**Given material:**
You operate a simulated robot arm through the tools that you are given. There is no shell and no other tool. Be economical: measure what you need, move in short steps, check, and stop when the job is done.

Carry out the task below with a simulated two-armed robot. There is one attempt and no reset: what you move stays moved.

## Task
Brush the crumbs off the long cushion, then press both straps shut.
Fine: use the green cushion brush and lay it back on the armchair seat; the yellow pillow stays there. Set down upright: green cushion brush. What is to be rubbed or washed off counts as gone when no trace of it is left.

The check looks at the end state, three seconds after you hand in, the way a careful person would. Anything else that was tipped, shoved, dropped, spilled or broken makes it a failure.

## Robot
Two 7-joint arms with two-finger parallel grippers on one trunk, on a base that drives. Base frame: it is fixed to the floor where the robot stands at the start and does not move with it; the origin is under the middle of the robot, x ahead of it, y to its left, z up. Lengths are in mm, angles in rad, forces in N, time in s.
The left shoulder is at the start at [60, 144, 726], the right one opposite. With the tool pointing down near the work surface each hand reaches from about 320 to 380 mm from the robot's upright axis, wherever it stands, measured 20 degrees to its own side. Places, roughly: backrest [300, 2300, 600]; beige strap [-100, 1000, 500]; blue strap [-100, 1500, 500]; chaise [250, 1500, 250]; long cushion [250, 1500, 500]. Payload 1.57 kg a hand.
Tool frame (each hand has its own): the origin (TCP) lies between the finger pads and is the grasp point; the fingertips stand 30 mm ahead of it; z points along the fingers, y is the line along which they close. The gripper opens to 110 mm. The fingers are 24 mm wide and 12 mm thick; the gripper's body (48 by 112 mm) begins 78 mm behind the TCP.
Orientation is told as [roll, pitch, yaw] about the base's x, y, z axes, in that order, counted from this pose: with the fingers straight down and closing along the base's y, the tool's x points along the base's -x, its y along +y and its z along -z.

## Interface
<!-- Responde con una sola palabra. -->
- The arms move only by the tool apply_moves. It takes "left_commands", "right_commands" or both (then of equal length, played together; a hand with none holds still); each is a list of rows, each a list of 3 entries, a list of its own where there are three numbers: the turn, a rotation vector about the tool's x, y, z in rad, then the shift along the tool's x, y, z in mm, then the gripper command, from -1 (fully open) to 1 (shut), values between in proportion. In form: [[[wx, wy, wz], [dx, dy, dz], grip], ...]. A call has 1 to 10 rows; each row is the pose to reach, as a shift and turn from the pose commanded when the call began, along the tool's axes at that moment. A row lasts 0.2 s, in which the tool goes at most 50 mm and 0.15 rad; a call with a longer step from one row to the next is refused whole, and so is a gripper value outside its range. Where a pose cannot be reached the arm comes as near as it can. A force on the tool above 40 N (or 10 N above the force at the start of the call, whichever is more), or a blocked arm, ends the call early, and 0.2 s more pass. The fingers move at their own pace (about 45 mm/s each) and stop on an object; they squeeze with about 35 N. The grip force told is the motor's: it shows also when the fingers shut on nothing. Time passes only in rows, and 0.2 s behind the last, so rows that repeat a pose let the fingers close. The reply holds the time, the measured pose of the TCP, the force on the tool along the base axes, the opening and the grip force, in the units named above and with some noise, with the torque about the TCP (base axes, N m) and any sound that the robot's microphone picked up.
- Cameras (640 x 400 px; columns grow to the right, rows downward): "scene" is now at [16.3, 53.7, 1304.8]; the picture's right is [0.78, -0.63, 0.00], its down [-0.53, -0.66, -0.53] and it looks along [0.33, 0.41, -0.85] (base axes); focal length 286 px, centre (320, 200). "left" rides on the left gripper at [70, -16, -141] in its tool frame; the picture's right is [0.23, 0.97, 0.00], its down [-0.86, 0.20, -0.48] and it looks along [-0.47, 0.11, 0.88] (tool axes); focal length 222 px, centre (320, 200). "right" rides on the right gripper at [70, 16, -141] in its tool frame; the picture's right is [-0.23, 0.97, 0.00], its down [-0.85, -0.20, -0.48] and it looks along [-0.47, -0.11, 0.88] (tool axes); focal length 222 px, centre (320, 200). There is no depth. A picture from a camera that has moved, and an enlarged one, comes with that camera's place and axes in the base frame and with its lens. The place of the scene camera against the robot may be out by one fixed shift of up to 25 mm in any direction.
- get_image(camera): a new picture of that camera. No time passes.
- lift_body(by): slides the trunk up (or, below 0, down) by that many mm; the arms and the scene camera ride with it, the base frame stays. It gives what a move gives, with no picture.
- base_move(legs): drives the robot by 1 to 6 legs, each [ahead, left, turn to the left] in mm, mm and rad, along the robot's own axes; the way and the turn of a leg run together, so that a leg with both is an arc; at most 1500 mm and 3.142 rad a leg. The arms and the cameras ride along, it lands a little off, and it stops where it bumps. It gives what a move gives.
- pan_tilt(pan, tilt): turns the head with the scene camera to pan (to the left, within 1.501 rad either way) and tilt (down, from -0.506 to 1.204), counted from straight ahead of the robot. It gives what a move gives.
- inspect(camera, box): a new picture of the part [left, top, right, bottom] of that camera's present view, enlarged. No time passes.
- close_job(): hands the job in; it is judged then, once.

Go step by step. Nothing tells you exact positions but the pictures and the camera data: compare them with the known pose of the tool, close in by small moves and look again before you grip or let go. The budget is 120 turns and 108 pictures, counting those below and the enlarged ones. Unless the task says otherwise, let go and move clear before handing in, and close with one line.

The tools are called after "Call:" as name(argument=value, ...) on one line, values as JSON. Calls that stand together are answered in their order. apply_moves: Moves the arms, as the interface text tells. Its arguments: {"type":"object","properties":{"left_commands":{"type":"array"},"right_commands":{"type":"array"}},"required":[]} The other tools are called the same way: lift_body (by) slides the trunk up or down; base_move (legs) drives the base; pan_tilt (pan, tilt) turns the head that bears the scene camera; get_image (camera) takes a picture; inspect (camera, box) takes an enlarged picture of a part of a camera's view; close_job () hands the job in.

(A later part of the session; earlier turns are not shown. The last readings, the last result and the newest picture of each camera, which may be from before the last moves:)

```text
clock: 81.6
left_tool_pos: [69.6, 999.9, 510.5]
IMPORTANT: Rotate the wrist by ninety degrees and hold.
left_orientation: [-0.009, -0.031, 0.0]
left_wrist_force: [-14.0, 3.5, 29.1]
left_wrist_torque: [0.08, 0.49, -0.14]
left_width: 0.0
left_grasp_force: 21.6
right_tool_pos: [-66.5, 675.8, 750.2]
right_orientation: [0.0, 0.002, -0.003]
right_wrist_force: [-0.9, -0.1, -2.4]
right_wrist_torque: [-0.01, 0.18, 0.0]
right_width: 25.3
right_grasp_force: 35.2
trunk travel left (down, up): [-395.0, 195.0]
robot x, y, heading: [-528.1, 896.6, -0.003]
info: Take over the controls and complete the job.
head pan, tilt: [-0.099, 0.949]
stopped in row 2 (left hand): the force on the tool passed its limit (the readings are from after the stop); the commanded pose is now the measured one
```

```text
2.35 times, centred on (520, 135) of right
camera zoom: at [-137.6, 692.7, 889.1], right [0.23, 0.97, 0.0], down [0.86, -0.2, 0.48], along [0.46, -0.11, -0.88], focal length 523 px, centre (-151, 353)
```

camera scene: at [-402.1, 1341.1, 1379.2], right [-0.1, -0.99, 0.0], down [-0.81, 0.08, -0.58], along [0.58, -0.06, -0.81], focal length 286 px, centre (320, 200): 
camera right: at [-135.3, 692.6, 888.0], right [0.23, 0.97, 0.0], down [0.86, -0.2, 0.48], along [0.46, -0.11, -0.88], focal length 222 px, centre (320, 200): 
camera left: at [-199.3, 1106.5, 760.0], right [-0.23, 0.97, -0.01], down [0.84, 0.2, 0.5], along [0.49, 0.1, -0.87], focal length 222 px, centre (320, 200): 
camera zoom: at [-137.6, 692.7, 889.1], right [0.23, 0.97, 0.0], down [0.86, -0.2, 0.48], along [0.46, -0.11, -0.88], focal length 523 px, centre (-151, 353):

**Description of the task:** Take the listing above and repeat exactly the lines from the one containing "Tool frame (each" through the one containing "<!-- Responde con una sola palabra. -->", both included.

**Final result:**
Tool frame (each hand has its own): the origin (TCP) lies between the finger pads and is the grasp point; the fingertips stand 30 mm ahead of it; z points along the fingers, y is the line along which they close. The gripper opens to 110 mm. The fingers are 24 mm wide and 12 mm thick; the gripper's body (48 by 112 mm) begins 78 mm behind the TCP.
Orientation is told as [roll, pitch, yaw] about the base's x, y, z axes, in that order, counted from this pose: with the fingers straight down and closing along the base's y, the tool's x points along the base's -x, its y along +y and its z along -z.

## Interface
<!-- Responde con una sola palabra. -->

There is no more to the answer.